▶ Challenge:
Show all lines that include the string "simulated"; copy each one.
^^^^^^^^^^^^^^^^
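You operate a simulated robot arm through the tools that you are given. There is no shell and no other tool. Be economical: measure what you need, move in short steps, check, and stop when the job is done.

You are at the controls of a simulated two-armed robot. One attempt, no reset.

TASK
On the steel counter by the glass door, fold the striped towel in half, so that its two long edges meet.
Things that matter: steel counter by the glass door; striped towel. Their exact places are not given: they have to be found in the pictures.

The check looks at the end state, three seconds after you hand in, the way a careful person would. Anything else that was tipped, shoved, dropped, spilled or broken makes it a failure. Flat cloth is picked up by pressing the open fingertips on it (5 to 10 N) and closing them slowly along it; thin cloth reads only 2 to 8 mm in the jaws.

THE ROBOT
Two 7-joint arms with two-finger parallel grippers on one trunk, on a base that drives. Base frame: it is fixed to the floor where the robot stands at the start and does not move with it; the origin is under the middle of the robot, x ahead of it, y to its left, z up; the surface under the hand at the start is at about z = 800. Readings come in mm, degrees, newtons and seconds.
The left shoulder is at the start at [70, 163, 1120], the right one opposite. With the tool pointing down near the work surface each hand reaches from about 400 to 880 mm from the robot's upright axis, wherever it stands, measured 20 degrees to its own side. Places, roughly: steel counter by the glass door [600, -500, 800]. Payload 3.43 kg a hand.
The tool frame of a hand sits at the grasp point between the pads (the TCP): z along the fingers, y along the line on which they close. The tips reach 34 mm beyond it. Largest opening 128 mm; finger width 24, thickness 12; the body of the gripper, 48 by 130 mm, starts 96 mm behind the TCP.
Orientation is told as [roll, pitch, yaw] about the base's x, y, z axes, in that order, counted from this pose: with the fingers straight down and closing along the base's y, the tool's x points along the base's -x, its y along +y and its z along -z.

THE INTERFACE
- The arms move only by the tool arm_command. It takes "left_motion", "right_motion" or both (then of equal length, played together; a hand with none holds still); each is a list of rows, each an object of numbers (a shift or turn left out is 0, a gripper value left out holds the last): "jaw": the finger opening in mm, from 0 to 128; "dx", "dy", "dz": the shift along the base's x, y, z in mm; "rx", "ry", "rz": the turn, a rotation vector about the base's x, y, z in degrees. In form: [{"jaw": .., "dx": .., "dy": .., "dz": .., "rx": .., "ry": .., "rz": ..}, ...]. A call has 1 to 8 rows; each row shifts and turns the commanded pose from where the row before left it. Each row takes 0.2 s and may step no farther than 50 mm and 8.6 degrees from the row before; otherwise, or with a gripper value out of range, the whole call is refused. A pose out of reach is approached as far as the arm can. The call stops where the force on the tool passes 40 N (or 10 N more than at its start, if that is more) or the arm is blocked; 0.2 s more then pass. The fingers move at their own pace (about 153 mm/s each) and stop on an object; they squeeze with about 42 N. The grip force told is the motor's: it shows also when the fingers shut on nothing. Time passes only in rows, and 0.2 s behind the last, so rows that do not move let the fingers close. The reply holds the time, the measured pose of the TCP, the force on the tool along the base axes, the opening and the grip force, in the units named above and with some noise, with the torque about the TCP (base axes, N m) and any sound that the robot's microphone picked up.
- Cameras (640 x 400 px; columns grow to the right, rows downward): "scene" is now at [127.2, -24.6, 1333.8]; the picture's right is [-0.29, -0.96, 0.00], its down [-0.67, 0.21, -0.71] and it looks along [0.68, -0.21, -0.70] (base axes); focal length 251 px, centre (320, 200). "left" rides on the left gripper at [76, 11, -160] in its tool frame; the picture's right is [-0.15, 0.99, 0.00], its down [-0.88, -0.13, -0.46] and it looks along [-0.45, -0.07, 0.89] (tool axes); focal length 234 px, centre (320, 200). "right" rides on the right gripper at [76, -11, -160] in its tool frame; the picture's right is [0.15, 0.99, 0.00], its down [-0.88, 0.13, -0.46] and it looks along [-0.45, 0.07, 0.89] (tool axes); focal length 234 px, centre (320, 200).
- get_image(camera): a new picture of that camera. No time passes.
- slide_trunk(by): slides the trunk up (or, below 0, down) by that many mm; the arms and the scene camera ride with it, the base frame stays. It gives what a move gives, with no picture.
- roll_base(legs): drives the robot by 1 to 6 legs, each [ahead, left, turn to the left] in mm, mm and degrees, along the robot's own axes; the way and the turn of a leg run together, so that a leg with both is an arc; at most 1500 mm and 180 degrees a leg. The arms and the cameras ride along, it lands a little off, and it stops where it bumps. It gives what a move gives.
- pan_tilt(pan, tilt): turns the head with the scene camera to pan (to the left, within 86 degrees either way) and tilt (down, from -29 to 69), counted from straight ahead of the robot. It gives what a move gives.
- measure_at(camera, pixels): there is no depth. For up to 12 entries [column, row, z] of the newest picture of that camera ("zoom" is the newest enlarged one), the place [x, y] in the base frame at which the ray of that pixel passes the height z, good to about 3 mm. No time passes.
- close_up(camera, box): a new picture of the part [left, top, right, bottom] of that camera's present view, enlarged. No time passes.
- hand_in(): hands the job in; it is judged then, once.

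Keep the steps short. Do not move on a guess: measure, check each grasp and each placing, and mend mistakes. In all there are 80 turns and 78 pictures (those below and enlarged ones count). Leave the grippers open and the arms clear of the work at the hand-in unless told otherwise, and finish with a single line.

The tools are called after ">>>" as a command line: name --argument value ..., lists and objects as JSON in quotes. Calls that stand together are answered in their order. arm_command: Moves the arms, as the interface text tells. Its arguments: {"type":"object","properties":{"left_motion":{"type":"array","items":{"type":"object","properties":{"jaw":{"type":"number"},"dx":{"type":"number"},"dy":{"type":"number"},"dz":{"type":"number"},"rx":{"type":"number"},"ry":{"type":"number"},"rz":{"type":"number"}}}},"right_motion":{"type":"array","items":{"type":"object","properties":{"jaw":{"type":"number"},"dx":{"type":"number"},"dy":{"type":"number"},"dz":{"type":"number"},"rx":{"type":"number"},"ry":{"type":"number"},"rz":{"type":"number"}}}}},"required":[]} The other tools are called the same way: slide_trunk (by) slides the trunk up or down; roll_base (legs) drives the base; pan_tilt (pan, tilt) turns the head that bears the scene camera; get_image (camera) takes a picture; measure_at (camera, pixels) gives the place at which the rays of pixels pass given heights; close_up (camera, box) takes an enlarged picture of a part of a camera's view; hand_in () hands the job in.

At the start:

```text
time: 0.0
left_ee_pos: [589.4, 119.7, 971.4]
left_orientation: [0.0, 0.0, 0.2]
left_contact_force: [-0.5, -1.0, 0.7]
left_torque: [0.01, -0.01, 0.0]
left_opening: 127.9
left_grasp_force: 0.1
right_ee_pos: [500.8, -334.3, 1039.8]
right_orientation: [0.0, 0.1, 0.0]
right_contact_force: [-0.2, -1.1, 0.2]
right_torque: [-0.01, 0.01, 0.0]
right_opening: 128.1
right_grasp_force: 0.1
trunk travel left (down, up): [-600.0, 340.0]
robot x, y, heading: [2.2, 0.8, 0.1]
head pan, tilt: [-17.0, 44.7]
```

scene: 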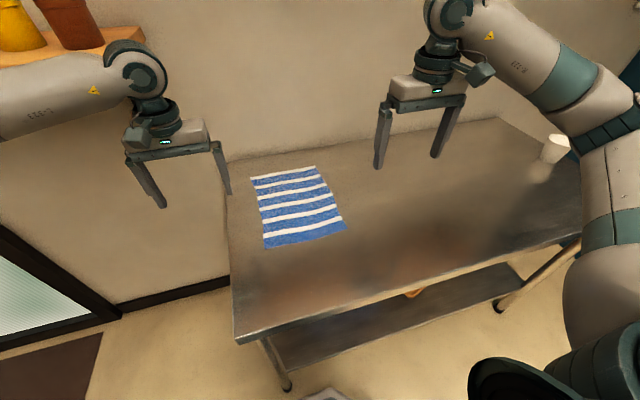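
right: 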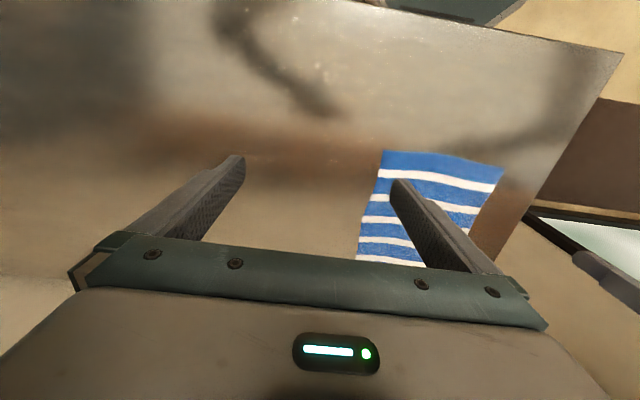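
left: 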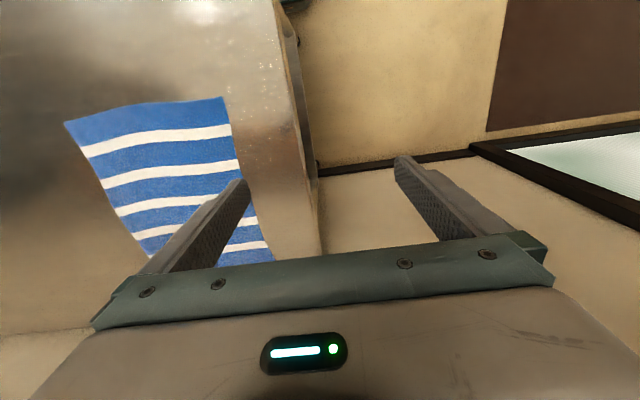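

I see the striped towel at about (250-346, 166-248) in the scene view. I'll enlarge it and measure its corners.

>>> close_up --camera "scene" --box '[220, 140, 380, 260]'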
^^^^^^^^^^^^^^^^
▶ Correct response:
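You operate a simulated robot arm through the tools that you are given. There is no shell and no other tool. Be economical: measure what you need, move in short steps, check, and stop when the job is done.
You are at the controls of a simulated two-armed robot. One attempt, no reset.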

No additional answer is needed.